**Task brief**
Reproduce every record below exactly as it appears.

(Robot session logs)
□ □ □ □
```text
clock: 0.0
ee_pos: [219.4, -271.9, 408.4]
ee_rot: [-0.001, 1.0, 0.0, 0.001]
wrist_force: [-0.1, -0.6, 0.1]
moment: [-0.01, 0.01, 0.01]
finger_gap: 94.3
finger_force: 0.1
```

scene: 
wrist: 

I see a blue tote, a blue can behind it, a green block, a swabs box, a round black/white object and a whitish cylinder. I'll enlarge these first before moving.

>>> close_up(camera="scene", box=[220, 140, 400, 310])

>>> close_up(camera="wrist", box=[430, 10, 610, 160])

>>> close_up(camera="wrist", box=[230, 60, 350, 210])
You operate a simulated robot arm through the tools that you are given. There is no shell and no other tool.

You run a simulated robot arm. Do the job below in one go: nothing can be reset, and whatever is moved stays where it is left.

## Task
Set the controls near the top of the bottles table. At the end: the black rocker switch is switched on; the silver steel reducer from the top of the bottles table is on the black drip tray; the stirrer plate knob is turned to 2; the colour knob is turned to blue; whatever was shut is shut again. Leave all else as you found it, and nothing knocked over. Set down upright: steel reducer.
□ □ □ □
**Task answer**
```text
clock: 0.0
ee_pos: [219.4, -271.9, 408.4]
ee_rot: [-0.001, 1.0, 0.0, 0.001]
wrist_force: [-0.1, -0.6, 0.1]
moment: [-0.01, 0.01, 0.01]
finger_gap: 94.3
finger_force: 0.1
```

scene: 
wrist: 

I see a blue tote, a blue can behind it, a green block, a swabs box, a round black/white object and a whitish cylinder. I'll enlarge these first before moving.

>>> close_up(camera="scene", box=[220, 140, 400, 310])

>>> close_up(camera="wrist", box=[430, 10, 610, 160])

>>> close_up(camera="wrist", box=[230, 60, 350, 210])
You operate a simulated robot arm through the tools that you are given. There is no shell and no other tool.

You run a simulated robot arm. Do the job below in one go: nothing can be reset, and whatever is moved stays where it is left.

## Task
Set the controls near the top of the bottles table. At the end: the black rocker switch is switched on; the silver steel reducer from the top of the bottles table is on the black drip tray; the stirrer plate knob is turned to 2; the colour knob is turned to blue; whatever was shut is shut again. Leave all else as you found it, and nothing knocked over. Set down upright: steel reducer.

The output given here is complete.